How do I do the induction to establish the statement moll n = doll n, with
moll 0 = 1 --(m.1)
moll n = moll ( n-1) + n --(m.2)
doll n = sol 0 n --(d.1)
where
sol acc 0 = acc +1 --(d.2)
sol acc n = sol ( acc + n) (n-1) -- ? (d.2)
I tried to prove the base case for n = 0
doll 0 = (d.2) = 1 = (m.1) = moll 0 , which is correct.
Now for n+1, show that
moll 2n = doll (n + 1)
=> doll (n + 1) = (d.2) = soll (acc + n + 1) n
But what now? How can I simplify it any further?
You've got a mistake in your n+1 step. I suspect this is because you're new to Haskell and its precedence rules.
moll (n+1) is not, as you write moll 2n - I'm assuming that by that you mean moll (2*n), since moll 2n is a haskell syntax error.
In any case, moll (n+1) is in fact moll n + n + 1, or, with extra parentheses added just to be explicit:
(moll n) + (n + 1)
That is, you apply moll to n and then you add n + 1 to the result of that.

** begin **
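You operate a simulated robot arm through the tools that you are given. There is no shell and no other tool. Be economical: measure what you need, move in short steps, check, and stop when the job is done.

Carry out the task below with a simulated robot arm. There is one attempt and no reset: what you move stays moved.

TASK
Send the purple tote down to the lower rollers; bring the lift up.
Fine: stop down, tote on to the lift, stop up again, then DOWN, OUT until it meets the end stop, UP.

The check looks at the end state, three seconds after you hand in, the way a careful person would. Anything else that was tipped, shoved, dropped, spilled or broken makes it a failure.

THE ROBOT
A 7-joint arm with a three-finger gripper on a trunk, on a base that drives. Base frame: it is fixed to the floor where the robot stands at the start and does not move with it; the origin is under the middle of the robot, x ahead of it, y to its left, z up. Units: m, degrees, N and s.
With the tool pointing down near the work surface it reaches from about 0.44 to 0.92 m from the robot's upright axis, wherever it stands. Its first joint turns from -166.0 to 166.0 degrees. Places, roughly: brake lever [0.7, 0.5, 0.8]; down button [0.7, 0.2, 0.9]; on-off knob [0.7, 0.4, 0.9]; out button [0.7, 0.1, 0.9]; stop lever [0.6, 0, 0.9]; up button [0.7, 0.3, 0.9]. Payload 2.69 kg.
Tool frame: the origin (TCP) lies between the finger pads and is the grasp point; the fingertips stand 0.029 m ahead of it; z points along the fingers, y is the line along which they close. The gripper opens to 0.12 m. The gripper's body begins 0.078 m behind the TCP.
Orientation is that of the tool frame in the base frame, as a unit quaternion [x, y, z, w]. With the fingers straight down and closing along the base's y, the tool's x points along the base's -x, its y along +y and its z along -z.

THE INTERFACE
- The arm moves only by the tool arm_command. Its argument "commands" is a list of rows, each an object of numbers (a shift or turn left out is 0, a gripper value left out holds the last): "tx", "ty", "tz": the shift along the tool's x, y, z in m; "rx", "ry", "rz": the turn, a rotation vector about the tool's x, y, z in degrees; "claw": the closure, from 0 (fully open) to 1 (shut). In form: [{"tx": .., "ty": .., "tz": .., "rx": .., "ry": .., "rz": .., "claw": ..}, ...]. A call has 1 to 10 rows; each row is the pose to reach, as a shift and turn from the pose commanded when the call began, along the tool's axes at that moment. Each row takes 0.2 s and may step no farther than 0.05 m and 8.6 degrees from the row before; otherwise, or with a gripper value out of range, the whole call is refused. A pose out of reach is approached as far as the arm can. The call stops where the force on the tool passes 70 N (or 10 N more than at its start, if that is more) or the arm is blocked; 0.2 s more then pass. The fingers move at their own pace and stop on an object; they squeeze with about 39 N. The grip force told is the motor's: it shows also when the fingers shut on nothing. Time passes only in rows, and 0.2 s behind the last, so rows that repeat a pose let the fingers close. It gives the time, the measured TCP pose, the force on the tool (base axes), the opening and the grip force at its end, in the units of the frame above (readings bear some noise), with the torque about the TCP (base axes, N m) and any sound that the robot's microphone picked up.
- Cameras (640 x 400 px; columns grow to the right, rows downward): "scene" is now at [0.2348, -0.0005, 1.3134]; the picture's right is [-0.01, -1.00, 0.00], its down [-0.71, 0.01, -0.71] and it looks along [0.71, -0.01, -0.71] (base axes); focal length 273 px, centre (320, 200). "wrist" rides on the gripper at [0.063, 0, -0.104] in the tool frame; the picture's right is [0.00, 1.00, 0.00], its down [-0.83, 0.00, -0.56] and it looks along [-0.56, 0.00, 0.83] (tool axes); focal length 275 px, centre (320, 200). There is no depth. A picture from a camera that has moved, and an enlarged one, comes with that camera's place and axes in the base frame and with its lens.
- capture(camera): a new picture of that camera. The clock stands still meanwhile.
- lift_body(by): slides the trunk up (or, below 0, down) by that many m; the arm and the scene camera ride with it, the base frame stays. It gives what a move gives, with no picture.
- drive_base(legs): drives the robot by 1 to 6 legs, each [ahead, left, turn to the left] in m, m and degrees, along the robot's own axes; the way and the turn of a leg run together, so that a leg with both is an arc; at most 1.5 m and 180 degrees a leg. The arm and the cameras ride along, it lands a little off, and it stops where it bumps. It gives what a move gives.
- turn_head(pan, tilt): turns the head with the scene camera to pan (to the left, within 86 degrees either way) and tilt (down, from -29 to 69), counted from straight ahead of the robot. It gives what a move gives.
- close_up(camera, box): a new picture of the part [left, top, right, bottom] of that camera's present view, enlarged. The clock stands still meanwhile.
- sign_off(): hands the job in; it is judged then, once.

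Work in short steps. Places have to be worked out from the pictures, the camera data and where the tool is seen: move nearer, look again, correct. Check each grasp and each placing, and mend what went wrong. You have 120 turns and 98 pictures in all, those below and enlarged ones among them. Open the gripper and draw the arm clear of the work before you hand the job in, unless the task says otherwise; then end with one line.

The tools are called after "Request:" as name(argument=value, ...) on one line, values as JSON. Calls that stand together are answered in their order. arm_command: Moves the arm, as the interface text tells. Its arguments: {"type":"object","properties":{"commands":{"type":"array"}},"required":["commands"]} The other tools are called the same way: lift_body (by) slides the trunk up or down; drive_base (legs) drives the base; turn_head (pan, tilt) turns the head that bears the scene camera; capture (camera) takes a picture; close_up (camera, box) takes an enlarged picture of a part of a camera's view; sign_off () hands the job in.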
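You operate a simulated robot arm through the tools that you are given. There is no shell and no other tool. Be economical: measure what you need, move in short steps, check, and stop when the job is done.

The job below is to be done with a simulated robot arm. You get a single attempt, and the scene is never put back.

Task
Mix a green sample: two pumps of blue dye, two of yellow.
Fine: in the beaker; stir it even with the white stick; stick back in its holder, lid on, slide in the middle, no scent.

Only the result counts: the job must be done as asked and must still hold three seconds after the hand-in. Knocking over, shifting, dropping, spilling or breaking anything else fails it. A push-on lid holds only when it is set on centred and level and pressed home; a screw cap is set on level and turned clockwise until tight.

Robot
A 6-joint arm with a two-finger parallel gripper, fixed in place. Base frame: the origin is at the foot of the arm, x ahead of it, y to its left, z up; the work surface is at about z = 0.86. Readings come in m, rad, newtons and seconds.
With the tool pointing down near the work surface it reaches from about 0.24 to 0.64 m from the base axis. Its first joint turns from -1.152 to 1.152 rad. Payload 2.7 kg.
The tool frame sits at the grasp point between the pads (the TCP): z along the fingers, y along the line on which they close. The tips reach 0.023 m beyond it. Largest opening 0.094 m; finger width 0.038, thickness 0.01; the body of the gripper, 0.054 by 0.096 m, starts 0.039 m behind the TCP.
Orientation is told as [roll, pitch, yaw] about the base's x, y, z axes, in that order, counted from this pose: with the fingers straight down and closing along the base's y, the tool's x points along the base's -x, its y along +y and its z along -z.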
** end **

From here you should be able to apply the induction hypothesis and go forward.
More explicitly, since you seem to still be having trouble:
moll (n+1) == (moll n) + (n + 1) (by m.2)
== (doll n) + (n + 1) (by induction hypot.)
== (sol 0 n) + (n + 1) (by d.1)
Now, as a lemma:
sol x n == (sol 0 n) + x
This can be proved by induction on n. It's obviously true for n equal to 0.
For the lemma's induction step:
sol x (n+1) == (sol (x + (n+1)) n) (By d.2, for (n+1) > 0)
== (sol 0 n) + (x + (n+1)) (By the induction hypot.)
== (sol 0 n) + (n+1) + x (This is just math; re-arranging)
== ((sol 0 n) + (n+1)) + x
== (sol (n+1) n) + x (By the induction hypot. again)
== (sol 0 (n+1)) + x (By d.2 again)
That second time I used the induction hypothesis may seem a bit odd, but remember that the induction hypothesis says:
sol x n == (sol 0 n) + x
For all x. Therefore, I can apply it to anything added to (sol 0 n), including n+1.
Now, back to the main proof, using our lemma:
moll (n+1) == (sol 0 n) + (n + 1) (we had this before)
== sol (n+1) n (by our lemma)
== sol 0 (n+1) (by d.2)
== doll (n+1) (by d.1)